> _What to produce_
Your answer is an exact quotation from the excerpted passage: it starts at "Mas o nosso" and ends at "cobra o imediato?".

> _Excerpted passage_
O mundo na crise da encruzilhada

Nosso mundo não começou hoje.

Somos frutos de milhares de anos de cultura e de processo naturais: a produção humana que se acumulou, gerando o que somos e sabemos; e os lentos passos da natureza se autoproduzindo em ritmo lento, para não cometer erros nem dar saltos.

Mas o nosso mundo não é assim. Ele tem um sabor: é amargo. Amargo porque temos sempre a impressão de estarmos atrasados. Não temos tempo. Tudo nos é cobrado para já. E quando algo ou alguém cumpre o prazo, mesmo depois da tarefa concluída permanece numa angústia mortal: quase que não deu tempo de cumprir o cronograma. Nada interessa se não for rápido, imediato. “Quero isso para ontem”, dizem os chefes para seus subordinados.

Mas que tem de diferente neste nosso louco mundo que nos cobra o imediato?

A velocidade.

As empresas, além de aumentar a cobrança pela eficiência, cobram também maior produtividade; além de cobrar mais velocidade na execução das tarefas, também querem que se executem mais tarefas em menos tempo: “tempo é dinheiro” é a máxima que maximiza a cobrança e minimiza o trabalhador; aumentam-se as exigências na produção, mas não se aumentam os salários. E o trabalhador é sugado e espremido. É uma esponja: o empresário sabe que pode apertar mais um pouco pois sempre tem uma gota a mais para escorrer.

> _Data supplied_
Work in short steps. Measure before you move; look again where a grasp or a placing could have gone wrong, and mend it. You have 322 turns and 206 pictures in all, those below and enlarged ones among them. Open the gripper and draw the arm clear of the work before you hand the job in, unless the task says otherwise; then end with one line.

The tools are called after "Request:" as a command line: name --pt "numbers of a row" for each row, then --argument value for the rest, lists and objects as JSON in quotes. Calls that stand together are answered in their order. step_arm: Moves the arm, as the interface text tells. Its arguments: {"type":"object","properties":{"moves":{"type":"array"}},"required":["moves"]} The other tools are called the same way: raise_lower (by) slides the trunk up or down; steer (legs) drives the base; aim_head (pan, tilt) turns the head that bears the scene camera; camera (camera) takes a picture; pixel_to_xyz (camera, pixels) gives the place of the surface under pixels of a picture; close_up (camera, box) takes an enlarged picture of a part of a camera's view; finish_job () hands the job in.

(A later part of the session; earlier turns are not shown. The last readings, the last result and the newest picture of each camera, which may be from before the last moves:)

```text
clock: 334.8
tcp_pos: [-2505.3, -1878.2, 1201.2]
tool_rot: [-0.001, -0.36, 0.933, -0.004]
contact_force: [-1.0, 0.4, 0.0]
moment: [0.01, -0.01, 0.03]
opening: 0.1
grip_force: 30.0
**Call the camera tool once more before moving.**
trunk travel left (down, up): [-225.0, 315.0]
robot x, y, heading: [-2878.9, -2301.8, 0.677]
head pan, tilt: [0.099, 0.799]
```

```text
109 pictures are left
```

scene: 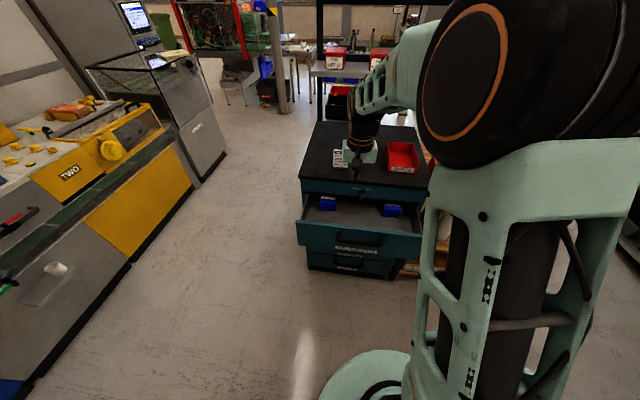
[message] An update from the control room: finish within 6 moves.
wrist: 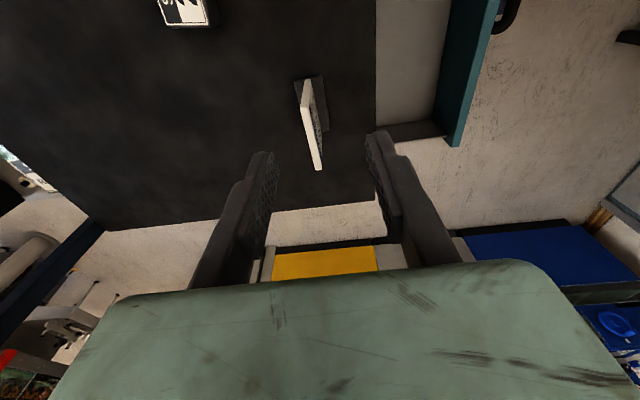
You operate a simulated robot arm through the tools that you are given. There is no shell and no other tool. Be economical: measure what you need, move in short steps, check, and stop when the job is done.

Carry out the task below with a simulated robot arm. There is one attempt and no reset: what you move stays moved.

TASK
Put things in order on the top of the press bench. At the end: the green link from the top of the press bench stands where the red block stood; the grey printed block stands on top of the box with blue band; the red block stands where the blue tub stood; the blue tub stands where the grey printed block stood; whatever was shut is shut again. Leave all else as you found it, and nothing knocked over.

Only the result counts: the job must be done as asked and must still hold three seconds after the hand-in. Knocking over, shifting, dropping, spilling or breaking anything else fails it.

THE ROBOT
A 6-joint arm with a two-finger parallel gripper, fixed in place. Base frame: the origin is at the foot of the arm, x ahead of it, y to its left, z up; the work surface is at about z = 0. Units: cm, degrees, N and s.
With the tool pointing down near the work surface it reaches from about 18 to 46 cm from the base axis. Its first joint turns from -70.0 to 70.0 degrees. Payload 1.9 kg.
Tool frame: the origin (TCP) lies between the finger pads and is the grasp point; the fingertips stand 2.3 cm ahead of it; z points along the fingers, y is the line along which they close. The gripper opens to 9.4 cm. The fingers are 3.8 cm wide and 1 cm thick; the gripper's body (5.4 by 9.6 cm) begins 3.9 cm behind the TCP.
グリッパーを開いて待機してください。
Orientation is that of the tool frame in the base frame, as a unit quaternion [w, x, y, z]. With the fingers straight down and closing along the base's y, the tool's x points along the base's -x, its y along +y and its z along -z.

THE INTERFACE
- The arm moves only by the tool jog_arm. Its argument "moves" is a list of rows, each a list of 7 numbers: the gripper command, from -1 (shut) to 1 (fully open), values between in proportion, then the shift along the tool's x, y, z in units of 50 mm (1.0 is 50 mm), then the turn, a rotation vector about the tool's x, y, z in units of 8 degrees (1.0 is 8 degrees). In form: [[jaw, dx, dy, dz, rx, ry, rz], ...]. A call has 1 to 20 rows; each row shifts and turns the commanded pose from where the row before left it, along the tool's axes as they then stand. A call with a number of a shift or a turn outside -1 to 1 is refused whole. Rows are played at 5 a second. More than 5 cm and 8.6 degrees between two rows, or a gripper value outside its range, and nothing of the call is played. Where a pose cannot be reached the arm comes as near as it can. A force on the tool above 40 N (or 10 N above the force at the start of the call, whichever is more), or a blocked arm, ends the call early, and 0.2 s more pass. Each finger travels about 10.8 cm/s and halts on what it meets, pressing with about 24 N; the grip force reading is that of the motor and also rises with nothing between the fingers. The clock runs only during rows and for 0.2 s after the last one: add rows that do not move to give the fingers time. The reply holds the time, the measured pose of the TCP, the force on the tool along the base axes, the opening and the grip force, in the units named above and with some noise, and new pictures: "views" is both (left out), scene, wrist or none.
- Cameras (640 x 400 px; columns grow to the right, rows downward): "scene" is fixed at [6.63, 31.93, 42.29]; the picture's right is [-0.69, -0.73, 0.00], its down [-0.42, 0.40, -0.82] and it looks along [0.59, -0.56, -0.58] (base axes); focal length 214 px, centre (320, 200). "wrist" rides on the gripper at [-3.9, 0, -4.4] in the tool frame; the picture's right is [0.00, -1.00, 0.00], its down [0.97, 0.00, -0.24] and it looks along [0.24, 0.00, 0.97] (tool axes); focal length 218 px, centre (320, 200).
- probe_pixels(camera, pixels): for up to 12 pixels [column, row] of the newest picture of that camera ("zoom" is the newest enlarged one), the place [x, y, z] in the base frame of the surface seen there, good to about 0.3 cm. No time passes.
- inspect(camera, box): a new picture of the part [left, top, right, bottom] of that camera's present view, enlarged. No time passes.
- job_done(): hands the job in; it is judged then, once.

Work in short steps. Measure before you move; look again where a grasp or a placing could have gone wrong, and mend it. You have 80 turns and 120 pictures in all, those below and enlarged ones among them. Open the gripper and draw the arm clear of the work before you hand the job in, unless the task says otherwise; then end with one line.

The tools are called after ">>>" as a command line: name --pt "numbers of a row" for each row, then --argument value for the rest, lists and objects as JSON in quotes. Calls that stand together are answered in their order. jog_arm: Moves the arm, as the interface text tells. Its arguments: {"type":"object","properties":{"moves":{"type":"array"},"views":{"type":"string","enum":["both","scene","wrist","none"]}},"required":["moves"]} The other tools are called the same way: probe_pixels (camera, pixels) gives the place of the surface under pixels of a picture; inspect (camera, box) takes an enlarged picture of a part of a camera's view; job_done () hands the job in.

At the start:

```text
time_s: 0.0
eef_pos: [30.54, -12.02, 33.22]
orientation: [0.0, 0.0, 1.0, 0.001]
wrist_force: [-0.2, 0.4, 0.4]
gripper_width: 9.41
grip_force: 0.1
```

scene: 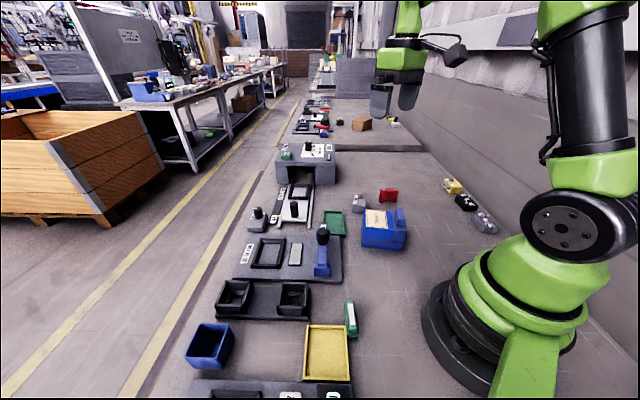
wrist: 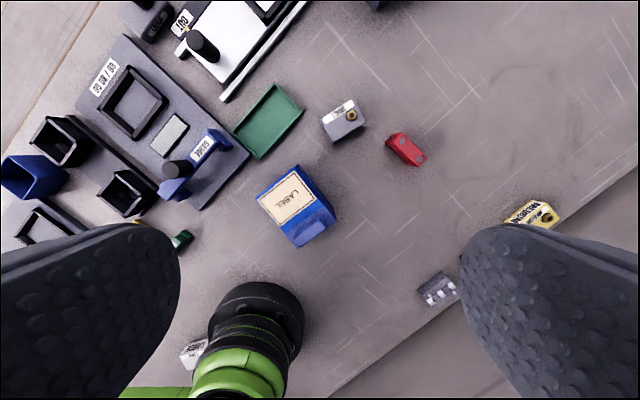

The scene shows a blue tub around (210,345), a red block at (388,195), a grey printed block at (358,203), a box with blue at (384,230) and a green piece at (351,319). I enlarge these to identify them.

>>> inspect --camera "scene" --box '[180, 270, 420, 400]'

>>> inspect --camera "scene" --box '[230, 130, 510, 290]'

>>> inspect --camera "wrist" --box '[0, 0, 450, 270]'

> _Solution_
Mas o nosso mundo não é assim. Ele tem um sabor: é amargo. Amargo porque temos sempre a impressão de estarmos atrasados. Não temos tempo. Tudo nos é cobrado para já. E quando algo ou alguém cumpre o prazo, mesmo depois da tarefa concluída permanece numa angústia mortal: quase que não deu tempo de cumprir o cronograma. Nada interessa se não for rápido, imediato. “Quero isso para ontem”, dizem os chefes para seus subordinados.

Mas que tem de diferente neste nosso louco mundo que nos cobra o imediato?